Erneut bat Zollitsch die Opfer um Entschuldigung. „Wir wollen die Wahrheit aufdecken“, beteuerte er. Die Kirche wolle „ohne falsche Rücksichtnahme“ Licht in die Vorgänge bringen, auch wenn die Fälle Jahrzehnte zurücklägen. „Die Opfer haben ein Recht darauf“, betonte der Konferenzvorsitzende. Er erklärte außerdem, er habe die Glaubenskongregation über die von der Deutschen Bischofskonferenz gegen den Missbrauch eingeleiteten Schritte informiert. Der Vatikan prüfe, ob er selbst einige universelle Normen für den Umgang mit solchen Fällen aufstellen solle.
Der Papst selbst äußerte sich bislang nicht direkt zu den Missbrauchsvorwürfen in seiner deutschen Heimat, verurteilte den Missbrauch von Kindern jedoch in anderem Zusammenhang aufs Schärfste. Allein zum Zölibat nahm er heute direkt Stellung. Der „heilige Zölibat“ sei ein „kostbares Geschenk“ und „Zeichen der vollständigen Hingabe“ an Gott, sagte Benedikt XVI. bei einem Treffen mit Teilnehmer einer Tagung der Kleruskongregation im Vatikan. Die Kirche müsse an der Besonderheit des Priesteramtes festhalten und sich nicht den Moden der säkularisierten Gesellschaft unterwerfen. Erst heute Morgen hatte der Hamburger katholische Weihbischof Hans-Jochen Jaschke dafür ausgesprochen, über den Zölibat und neue Formen des Priestertums nachzudenken .
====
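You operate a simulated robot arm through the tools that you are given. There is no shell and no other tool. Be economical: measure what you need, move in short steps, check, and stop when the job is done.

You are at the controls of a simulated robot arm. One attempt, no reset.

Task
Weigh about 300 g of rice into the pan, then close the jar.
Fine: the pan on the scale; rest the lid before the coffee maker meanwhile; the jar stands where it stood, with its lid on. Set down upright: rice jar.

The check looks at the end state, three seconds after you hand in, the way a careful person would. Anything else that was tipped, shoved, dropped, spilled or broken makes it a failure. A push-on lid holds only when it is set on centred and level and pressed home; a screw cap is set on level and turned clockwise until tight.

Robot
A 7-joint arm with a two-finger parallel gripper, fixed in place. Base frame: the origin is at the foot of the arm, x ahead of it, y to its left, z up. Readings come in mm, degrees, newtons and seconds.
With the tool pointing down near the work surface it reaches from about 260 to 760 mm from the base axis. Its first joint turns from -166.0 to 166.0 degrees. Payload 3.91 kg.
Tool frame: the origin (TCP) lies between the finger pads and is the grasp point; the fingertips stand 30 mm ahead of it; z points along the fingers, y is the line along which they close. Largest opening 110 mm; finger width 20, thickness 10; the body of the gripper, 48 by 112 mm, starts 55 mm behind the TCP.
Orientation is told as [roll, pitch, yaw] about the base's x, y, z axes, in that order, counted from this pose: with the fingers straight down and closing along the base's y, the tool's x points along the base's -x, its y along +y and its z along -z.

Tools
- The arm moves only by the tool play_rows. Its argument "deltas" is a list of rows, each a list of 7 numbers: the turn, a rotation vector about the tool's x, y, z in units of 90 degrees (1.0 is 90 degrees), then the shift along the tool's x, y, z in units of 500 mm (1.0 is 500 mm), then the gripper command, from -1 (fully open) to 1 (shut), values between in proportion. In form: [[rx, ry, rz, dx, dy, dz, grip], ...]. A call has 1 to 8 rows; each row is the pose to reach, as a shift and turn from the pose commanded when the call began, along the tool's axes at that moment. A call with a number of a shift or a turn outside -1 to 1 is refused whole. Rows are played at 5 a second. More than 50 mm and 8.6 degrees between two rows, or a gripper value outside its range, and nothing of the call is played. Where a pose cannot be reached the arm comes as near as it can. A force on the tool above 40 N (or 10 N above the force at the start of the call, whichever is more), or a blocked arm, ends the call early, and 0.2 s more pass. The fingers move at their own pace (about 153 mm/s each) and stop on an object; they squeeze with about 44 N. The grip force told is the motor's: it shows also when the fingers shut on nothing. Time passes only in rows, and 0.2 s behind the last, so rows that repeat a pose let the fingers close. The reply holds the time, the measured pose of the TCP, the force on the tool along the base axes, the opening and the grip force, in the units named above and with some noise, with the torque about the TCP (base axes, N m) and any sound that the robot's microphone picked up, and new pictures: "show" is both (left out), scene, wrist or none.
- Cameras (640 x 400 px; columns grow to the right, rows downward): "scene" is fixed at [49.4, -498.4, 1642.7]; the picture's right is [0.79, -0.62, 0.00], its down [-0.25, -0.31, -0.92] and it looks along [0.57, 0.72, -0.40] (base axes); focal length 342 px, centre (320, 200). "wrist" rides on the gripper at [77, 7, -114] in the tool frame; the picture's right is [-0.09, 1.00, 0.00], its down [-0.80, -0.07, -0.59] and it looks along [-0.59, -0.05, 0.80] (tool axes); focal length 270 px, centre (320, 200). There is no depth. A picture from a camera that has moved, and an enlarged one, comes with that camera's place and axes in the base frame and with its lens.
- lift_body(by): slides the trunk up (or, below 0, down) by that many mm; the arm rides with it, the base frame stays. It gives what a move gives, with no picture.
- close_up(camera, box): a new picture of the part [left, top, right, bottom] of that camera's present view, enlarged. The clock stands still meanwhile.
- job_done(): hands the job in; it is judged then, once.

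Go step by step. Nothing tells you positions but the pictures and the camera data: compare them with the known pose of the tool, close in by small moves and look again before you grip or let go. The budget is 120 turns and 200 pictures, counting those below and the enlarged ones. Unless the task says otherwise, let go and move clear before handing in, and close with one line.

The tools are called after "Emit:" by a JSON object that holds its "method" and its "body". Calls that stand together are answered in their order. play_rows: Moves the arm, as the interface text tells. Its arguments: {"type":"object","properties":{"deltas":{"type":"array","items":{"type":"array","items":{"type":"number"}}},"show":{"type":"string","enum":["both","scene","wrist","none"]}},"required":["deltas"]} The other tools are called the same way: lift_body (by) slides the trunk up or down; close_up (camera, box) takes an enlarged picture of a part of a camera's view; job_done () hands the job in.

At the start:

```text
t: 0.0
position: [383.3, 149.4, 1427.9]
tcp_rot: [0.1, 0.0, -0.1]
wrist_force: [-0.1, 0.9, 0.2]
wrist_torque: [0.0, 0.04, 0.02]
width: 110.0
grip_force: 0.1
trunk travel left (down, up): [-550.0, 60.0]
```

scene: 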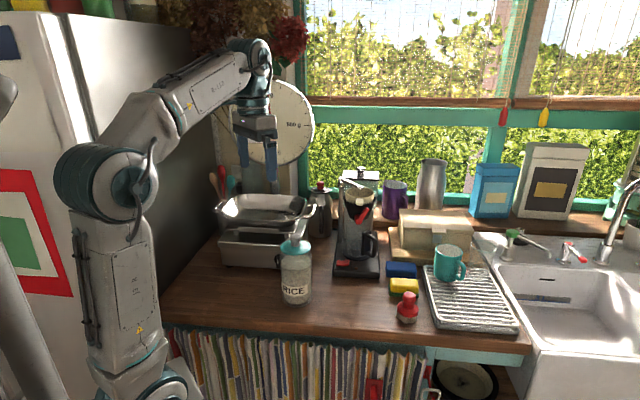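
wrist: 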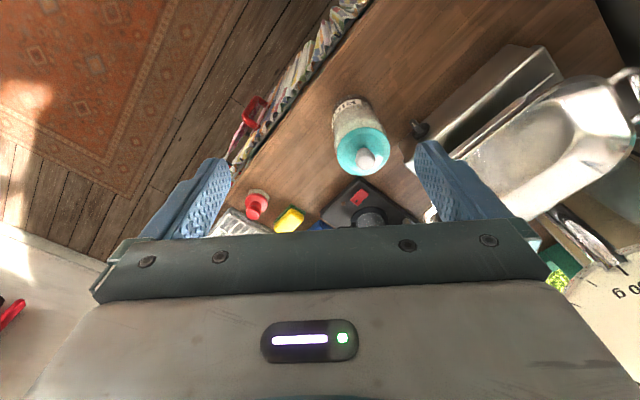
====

Auf die immer lauter werdenden Rufe nach einer Stellungnahme des Kirchenoberhaupts zum Missbrauchsskandal reagierte Benedikt hingegen nicht. Bundestagsvizepräsident Wolfgang Thierse (SPD) hatte den Papst zu einer Entschuldigung bei den Opfern aufgerufen. Eine solche Geste sei mehr wert als einige tausend Euro Entschädigungszahlungen, sagte er im RBB-Inforadio.
Die katholische Reformbewegung „Wir sind Kirche“ verlangte vom Papst grundsätzliche Entscheidungen, um den Missbrauch zu bekämpfen. Der Sprecher der Reformer, Christian Weisner, sagte im Südwestrundfunk, der Papst müsse einsehen, dass die Kirche ein „globales Problem“ habe, das wesentlich in ihrer Haltung zur Sexualität und zu den Geschlechterrollen begründet sei. Es genüge nicht, die Bischöfe einzelner Länder einzubestellen, „wenn es da gerade brennt“, sagte Wiesner mit Blick auf die Papst-Audienz von Zollitsch. Vielmehr komme es darauf an, Homosexualität zu enttabuisieren und männliches Dominanzstreben gegenüber Frauen zu verurteilen.
Der Missbrauchs-Beauftragte der katholischen Kirche, Bischof Stephan Ackermann, erklärte derweil, er werde auch Beschwerden über Amtskollegen nachgehen, die nicht ausreichend mit den Staatsanwaltschaften zusammenarbeiten. Wenn es Anhaltspunkte dafür gebe, dass „Bischöfe oder Ordensgemeinschaften nicht kooperationswillig zu sein“ scheinen, bitte er um Information, sagte Ackermann am Donnerstagabend in der ZDF-Sendung „Maybrit Illner“.